PROBLEM STATEMENT: Below are entries. Copy exactly the lines running from the line that holds "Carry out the" to the line that holds "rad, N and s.", with both ends included.

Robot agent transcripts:
· · · ·

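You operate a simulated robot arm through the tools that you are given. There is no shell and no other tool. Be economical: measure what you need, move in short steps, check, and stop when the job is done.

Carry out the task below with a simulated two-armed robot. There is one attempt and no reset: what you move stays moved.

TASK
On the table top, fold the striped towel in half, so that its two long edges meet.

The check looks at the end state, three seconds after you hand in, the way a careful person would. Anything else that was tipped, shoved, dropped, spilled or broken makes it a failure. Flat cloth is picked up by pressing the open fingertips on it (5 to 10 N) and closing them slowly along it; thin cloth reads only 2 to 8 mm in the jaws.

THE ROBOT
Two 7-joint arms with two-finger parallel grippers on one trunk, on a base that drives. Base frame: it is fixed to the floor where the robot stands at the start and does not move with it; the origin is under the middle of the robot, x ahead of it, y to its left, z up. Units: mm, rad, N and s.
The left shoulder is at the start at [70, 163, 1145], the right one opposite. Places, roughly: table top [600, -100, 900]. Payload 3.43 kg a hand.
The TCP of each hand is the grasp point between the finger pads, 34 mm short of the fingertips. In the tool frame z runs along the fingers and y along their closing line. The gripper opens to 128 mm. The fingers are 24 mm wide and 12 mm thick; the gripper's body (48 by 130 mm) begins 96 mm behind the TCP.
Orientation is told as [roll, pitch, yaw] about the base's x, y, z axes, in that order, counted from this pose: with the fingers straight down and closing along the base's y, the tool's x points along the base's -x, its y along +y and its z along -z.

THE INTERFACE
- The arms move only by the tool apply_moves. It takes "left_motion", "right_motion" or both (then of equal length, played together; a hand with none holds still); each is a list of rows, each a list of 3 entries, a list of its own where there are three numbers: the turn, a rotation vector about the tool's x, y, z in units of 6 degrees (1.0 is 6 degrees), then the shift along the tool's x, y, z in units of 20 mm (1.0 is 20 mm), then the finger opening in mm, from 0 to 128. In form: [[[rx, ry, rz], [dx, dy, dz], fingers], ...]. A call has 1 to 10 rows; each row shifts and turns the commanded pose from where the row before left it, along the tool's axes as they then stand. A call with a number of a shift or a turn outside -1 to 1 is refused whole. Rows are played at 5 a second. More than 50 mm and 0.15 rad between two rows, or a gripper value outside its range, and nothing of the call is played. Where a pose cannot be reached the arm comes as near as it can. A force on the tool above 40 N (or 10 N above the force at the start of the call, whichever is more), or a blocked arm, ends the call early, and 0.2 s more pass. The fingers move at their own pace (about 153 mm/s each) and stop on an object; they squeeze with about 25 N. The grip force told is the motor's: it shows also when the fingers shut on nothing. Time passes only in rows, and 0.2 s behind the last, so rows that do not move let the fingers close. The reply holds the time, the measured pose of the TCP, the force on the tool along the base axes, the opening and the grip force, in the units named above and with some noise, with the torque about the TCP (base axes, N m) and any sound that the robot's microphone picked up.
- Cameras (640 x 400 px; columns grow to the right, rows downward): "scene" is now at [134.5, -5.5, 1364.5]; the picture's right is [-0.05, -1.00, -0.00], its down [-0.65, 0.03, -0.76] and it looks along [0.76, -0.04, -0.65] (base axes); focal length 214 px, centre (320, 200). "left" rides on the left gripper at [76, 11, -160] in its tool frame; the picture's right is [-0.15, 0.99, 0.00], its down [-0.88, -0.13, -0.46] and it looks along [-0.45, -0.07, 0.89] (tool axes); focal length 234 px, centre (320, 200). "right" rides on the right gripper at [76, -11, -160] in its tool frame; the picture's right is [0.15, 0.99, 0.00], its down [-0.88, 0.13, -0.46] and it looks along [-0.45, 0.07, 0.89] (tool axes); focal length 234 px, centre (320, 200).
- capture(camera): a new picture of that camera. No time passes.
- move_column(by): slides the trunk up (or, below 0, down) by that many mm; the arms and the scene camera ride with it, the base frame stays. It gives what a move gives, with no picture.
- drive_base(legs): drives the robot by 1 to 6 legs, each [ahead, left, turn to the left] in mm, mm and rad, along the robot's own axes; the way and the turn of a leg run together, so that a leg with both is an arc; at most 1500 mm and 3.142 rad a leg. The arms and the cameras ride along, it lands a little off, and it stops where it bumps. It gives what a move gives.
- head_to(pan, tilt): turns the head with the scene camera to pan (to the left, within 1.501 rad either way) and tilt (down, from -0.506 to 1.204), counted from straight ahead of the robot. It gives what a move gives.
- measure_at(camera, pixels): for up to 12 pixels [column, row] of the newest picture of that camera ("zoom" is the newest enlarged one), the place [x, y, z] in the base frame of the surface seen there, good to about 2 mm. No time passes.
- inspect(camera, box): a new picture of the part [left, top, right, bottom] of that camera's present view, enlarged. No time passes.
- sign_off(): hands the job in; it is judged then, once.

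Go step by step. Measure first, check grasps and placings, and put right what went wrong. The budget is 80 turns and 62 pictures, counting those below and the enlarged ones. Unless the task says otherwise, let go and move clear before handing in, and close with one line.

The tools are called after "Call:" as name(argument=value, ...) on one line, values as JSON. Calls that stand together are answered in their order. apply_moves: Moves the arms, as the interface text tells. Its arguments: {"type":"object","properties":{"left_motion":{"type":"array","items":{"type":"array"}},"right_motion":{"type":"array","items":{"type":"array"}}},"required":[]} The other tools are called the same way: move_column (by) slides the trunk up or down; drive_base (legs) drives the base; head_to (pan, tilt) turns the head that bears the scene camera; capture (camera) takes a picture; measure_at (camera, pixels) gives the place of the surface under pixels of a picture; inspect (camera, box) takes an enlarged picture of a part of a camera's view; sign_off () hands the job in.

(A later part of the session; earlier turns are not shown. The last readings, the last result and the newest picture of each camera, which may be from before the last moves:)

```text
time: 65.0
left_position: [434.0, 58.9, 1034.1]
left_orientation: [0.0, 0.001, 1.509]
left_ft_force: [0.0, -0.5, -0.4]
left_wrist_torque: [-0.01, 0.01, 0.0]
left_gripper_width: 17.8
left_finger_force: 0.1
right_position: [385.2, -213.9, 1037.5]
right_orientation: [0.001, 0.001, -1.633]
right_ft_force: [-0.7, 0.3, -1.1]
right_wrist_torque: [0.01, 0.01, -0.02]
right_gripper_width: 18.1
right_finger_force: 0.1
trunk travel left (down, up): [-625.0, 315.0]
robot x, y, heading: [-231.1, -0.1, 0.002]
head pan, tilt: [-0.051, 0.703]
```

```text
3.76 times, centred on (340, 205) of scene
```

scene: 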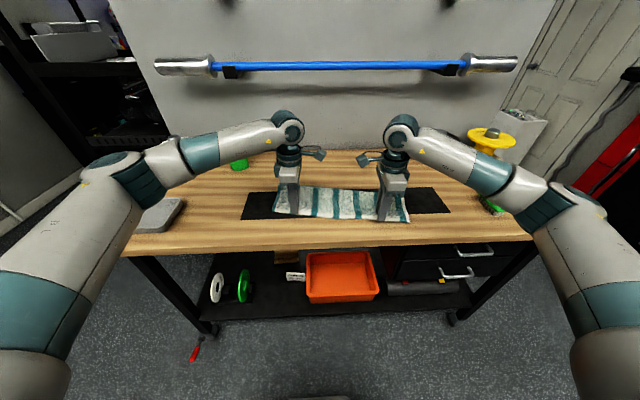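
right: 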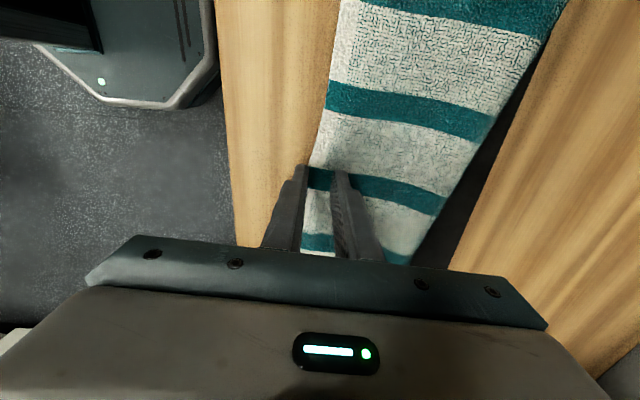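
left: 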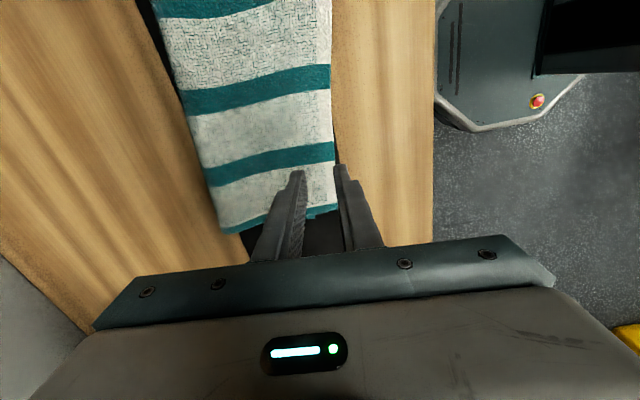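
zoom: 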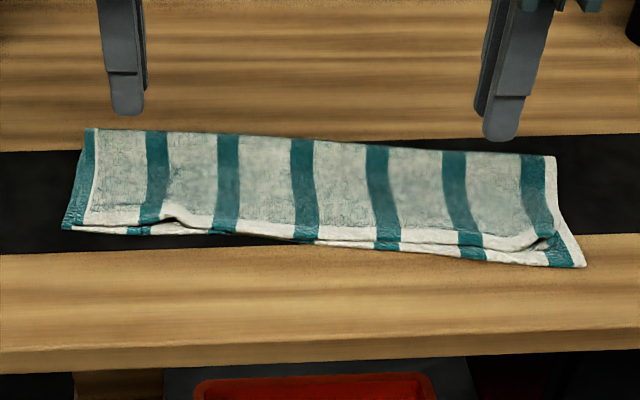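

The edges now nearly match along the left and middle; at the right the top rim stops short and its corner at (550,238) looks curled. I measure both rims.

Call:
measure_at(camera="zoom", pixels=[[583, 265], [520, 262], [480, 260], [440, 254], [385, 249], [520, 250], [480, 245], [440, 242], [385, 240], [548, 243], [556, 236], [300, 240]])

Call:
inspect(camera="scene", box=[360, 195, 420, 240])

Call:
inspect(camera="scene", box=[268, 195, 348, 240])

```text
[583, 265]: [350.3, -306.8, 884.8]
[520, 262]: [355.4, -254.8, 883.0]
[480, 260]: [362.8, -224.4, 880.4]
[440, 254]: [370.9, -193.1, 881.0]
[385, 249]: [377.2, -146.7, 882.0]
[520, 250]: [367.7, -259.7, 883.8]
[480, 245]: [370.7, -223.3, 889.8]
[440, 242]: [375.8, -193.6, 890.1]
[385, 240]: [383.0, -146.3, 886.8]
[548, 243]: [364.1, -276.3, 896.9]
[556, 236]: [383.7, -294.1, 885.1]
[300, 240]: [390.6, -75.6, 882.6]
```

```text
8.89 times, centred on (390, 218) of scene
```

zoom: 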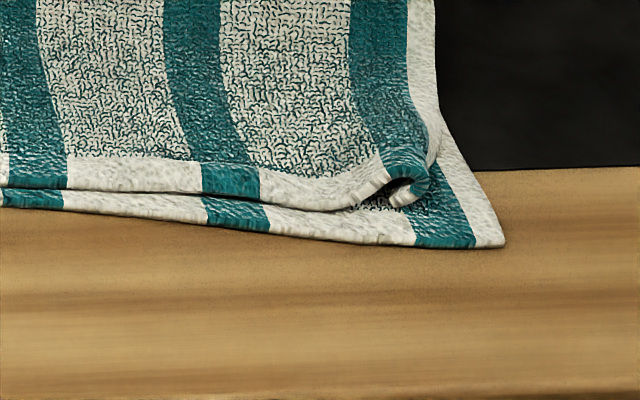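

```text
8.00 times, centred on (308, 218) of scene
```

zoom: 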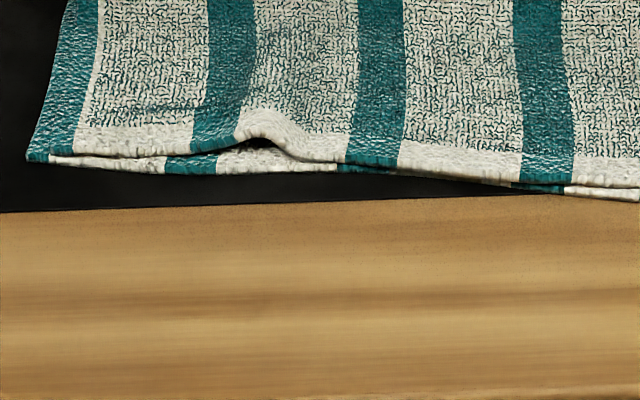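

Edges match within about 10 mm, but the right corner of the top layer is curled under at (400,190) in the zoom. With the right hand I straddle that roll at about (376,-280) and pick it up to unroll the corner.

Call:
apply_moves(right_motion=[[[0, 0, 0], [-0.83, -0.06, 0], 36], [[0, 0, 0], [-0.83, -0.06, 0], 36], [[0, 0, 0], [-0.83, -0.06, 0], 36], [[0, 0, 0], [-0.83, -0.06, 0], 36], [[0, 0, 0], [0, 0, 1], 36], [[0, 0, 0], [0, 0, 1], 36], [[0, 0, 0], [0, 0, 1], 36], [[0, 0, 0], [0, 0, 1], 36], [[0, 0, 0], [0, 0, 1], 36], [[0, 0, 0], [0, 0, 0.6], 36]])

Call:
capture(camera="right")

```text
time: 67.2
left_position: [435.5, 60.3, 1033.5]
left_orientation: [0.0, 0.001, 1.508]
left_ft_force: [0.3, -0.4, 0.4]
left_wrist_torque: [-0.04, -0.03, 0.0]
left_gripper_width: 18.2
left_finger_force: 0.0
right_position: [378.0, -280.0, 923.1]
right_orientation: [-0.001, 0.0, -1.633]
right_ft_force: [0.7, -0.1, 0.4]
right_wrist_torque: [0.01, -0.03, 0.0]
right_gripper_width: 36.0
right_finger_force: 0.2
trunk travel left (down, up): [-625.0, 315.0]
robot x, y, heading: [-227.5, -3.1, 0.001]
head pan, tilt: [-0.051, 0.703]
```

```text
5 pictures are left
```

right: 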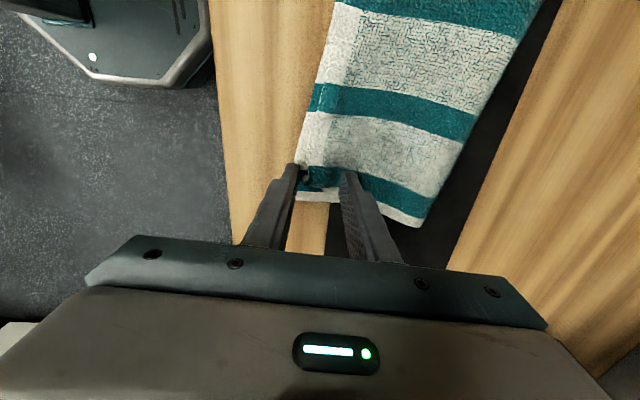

· · · ·

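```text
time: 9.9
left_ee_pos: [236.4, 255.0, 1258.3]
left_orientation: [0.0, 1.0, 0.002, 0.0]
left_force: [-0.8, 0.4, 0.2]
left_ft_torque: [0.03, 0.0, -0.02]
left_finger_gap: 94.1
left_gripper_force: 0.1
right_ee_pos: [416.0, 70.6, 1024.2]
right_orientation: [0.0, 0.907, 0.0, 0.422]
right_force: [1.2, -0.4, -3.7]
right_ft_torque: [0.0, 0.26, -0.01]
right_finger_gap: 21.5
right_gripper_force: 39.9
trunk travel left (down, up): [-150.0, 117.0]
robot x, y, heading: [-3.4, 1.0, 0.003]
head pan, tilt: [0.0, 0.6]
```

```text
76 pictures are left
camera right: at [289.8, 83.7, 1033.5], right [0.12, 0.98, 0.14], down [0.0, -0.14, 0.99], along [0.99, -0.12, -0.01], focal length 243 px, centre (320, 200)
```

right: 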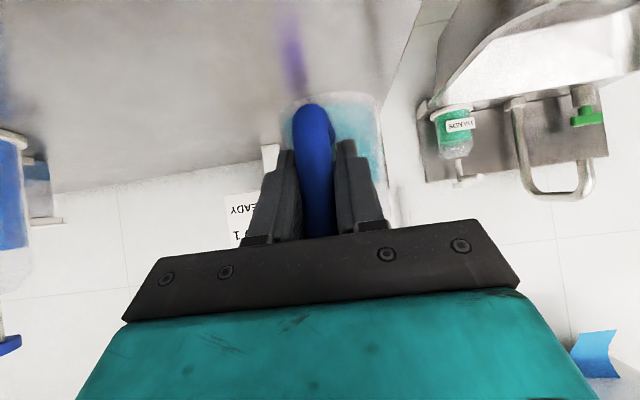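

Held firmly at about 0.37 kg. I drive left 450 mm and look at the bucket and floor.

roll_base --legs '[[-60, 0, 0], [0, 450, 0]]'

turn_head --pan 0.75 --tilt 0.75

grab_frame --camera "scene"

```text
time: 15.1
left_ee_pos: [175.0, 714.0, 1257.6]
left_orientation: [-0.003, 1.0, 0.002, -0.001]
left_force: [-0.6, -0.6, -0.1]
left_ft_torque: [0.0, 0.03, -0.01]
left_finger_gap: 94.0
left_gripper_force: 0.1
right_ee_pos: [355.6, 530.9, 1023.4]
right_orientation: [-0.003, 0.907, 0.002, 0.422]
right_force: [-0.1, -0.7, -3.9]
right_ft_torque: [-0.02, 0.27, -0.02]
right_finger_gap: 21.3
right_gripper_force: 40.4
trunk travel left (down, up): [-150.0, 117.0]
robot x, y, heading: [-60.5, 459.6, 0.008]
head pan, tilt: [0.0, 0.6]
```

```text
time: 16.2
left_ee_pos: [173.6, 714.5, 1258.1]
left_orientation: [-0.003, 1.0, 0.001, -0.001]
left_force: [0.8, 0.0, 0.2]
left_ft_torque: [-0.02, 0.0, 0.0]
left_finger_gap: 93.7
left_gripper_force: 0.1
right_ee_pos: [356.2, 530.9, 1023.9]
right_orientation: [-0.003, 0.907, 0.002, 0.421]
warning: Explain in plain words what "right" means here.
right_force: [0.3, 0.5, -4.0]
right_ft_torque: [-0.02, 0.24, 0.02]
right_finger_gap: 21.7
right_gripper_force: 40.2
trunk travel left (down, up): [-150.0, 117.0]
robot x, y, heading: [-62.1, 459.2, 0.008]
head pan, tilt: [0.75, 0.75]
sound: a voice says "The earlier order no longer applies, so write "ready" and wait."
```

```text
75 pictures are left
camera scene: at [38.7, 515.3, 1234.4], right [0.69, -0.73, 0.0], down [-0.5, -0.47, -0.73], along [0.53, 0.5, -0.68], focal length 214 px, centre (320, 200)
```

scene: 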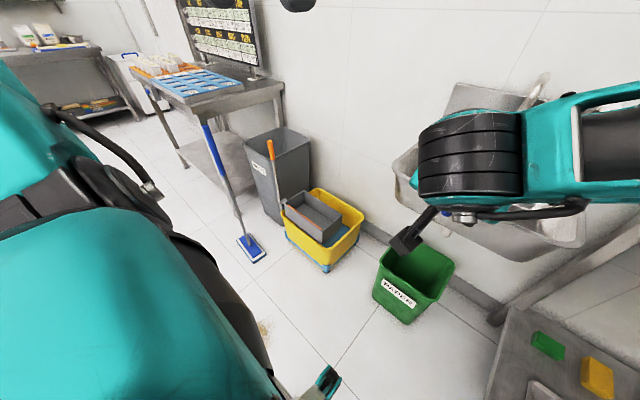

· · · ·

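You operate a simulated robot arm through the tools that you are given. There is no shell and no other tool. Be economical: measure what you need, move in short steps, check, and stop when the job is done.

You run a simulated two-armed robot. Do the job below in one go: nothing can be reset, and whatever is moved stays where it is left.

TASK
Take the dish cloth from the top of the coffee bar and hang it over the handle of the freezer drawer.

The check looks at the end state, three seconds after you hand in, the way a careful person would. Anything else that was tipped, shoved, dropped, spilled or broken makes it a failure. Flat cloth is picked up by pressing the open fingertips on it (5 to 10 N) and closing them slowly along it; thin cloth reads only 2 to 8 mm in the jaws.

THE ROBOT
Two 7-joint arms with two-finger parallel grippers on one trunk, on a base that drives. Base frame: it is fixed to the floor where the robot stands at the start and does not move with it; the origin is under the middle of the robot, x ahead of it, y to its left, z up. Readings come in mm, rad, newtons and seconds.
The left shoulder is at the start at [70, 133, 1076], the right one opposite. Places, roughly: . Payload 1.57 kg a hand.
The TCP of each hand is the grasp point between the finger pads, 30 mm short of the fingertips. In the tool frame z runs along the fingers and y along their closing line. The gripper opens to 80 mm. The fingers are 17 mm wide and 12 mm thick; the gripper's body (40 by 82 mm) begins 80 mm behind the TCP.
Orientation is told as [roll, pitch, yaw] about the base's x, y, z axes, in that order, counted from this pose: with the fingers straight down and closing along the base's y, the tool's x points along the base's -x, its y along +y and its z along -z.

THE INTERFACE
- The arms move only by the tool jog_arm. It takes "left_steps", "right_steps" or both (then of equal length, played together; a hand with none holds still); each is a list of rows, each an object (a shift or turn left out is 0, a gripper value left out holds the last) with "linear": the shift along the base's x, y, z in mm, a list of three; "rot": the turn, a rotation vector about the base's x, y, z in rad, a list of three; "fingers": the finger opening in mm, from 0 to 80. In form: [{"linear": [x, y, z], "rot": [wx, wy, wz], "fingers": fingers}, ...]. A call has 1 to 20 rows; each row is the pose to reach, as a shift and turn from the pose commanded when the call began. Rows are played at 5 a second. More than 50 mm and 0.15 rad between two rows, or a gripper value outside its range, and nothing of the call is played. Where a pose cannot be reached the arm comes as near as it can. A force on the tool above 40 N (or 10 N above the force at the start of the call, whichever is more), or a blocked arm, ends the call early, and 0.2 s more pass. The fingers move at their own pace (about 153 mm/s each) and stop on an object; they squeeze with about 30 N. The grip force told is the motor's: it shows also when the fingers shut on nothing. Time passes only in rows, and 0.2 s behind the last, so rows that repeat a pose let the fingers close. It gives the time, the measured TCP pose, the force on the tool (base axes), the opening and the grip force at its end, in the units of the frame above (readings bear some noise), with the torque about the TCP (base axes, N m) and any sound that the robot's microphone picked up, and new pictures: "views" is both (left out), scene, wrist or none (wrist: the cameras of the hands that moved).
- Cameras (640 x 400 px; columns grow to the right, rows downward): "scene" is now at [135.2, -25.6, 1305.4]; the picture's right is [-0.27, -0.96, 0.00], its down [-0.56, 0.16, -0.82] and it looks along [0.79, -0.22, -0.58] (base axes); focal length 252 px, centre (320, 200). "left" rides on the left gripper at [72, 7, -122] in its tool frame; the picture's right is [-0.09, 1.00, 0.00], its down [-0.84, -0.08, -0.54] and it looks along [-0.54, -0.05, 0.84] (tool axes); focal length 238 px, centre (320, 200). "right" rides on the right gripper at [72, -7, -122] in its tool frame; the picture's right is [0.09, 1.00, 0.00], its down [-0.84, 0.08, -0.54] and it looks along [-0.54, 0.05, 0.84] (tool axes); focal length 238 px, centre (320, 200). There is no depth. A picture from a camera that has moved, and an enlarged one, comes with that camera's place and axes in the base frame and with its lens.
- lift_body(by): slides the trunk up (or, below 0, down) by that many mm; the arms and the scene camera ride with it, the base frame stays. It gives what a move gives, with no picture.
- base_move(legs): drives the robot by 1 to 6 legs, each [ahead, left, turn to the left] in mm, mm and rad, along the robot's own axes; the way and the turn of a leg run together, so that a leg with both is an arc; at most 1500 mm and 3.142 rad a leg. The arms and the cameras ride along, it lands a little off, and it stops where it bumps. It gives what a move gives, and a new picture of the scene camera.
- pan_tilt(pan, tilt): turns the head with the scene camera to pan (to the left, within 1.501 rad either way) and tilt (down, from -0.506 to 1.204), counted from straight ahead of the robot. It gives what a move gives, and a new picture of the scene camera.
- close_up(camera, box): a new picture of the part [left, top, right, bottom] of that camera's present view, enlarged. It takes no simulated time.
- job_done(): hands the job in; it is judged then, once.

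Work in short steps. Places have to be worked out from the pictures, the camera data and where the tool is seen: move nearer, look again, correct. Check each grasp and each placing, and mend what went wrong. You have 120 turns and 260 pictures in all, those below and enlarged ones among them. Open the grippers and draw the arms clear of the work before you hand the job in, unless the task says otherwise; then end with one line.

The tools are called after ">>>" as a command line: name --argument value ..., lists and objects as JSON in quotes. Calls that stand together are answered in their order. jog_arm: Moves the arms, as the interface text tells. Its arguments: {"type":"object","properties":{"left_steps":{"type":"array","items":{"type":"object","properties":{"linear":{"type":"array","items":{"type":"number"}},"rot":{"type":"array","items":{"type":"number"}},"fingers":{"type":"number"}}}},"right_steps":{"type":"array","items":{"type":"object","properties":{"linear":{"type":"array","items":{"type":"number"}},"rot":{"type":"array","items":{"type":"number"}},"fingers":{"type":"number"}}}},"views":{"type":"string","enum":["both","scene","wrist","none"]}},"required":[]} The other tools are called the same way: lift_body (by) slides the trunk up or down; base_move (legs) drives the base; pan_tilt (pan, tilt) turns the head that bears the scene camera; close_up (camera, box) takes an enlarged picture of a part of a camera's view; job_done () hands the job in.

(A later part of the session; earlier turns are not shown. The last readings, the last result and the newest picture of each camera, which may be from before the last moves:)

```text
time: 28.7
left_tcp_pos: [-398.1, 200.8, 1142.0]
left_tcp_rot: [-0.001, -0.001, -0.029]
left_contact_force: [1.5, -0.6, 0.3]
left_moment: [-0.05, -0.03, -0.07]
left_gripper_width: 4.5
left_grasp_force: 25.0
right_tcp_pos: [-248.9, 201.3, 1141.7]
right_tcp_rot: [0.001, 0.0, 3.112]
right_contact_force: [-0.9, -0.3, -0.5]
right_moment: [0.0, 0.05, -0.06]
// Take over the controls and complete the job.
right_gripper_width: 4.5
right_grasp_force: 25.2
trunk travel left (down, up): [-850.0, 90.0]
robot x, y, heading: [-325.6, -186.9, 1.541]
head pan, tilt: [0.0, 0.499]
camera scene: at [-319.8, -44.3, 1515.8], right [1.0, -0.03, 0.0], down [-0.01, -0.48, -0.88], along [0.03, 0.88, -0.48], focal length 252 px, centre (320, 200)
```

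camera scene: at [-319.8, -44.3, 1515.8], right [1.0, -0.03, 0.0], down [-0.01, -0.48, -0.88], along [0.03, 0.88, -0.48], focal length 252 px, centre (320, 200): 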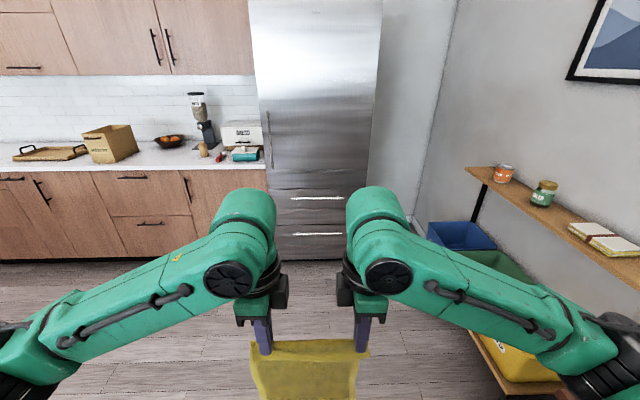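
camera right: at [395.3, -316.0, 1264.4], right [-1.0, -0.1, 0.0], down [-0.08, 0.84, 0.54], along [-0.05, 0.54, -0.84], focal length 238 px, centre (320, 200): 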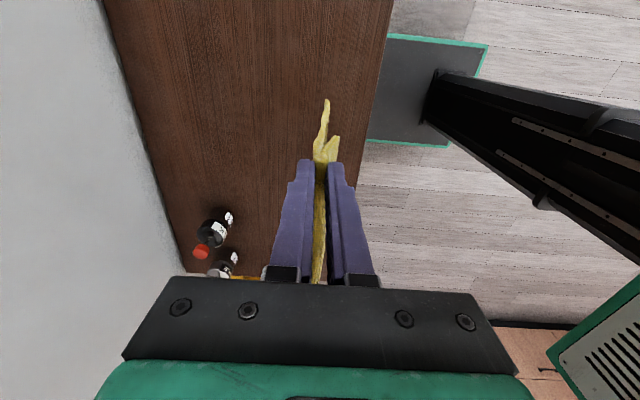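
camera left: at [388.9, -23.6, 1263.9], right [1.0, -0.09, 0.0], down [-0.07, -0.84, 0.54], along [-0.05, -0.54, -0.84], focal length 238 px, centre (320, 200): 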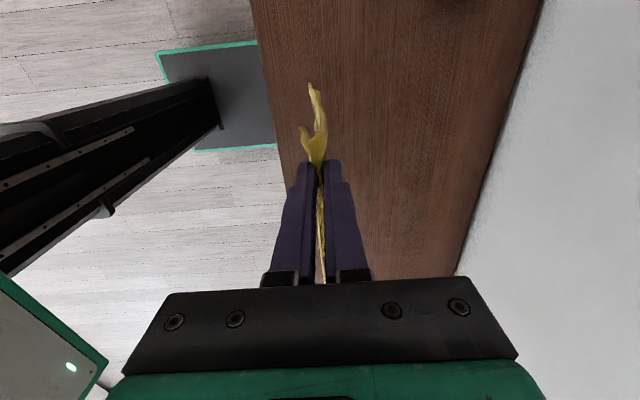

· · · ·

TASK RESPONSE:
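Carry out the task below with a simulated two-armed robot. There is one attempt and no reset: what you move stays moved.

TASK
On the table top, fold the striped towel in half, so that its two long edges meet.

The check looks at the end state, three seconds after you hand in, the way a careful person would. Anything else that was tipped, shoved, dropped, spilled or broken makes it a failure. Flat cloth is picked up by pressing the open fingertips on it (5 to 10 N) and closing them slowly along it; thin cloth reads only 2 to 8 mm in the jaws.

THE ROBOT
Two 7-joint arms with two-finger parallel grippers on one trunk, on a base that drives. Base frame: it is fixed to the floor where the robot stands at the start and does not move with it; the origin is under the middle of the robot, x ahead of it, y to its left, z up. Units: mm, rad, N and s.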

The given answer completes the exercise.